**What is asked:**
Review the material and extract every line in which the word "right" occurs.

------ Dataset content

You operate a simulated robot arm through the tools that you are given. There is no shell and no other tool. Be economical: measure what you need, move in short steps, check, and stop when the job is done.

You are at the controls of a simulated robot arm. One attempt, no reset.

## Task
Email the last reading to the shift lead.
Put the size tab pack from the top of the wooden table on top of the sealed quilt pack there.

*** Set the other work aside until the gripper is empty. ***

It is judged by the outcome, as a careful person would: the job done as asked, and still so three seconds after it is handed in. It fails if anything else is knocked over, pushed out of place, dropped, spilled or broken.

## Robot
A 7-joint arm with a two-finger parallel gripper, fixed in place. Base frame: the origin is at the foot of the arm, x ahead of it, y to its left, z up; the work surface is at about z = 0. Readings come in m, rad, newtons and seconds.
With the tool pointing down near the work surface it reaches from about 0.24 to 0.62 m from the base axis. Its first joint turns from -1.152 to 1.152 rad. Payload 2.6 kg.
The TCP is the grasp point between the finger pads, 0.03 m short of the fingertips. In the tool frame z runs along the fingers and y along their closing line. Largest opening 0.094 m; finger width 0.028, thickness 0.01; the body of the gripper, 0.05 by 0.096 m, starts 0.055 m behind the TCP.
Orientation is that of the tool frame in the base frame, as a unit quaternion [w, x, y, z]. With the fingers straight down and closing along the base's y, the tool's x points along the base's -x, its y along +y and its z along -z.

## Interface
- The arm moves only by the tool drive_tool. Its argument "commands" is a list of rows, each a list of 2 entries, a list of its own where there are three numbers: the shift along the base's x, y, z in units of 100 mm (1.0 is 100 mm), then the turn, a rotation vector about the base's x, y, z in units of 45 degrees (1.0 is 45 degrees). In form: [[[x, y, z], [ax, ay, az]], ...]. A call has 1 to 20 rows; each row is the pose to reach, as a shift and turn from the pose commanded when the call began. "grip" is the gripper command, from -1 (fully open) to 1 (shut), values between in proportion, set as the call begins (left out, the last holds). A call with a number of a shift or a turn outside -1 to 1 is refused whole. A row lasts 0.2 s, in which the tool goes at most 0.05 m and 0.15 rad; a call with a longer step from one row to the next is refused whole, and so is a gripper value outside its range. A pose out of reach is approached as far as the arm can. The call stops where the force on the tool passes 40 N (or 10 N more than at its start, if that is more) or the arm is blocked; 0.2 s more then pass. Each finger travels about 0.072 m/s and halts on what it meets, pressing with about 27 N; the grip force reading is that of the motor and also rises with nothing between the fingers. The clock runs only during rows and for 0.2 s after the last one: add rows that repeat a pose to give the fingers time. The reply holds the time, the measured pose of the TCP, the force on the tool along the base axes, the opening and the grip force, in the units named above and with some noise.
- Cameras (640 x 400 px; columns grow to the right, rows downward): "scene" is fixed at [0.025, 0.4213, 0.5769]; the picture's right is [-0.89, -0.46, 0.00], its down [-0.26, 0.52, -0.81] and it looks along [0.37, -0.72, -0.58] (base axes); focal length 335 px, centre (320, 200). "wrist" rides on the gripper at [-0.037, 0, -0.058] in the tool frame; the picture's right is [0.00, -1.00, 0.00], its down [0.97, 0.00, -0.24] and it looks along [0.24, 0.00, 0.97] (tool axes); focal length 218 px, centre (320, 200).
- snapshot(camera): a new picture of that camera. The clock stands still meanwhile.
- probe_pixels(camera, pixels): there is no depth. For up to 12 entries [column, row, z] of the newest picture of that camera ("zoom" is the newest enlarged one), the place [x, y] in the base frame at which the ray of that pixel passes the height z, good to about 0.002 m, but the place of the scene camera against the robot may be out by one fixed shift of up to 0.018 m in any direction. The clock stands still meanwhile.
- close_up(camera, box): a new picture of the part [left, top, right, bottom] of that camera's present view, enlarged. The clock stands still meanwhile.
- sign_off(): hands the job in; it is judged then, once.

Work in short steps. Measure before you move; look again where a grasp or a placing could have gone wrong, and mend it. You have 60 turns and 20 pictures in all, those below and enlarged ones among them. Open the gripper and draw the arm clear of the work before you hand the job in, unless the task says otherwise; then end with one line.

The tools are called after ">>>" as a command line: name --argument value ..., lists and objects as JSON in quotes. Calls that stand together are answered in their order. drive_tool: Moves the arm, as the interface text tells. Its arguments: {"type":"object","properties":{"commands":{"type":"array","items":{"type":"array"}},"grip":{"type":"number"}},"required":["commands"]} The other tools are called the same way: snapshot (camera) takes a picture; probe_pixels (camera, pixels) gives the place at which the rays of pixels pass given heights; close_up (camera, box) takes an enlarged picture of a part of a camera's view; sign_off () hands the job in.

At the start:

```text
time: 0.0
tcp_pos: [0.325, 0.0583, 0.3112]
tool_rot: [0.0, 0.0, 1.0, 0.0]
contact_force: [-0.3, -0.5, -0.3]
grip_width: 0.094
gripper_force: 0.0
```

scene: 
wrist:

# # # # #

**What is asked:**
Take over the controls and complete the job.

------------

**Result of the task:**
- Cameras (640 x 400 px; columns grow to the right, rows downward): "scene" is fixed at [0.025, 0.4213, 0.5769]; the picture's right is [-0.89, -0.46, 0.00], its down [-0.26, 0.52, -0.81] and it looks along [0.37, -0.72, -0.58] (base axes); focal length 335 px, centre (320, 200). "wrist" rides on the gripper at [-0.037, 0, -0.058] in the tool frame; the picture's right is [0.00, -1.00, 0.00], its down [0.97, 0.00, -0.24] and it looks along [0.24, 0.00, 0.97] (tool axes); focal length 218 px, centre (320, 200).
- close_up(camera, box): a new picture of the part [left, top, right, bottom] of that camera's present view, enlarged. The clock stands still meanwhile.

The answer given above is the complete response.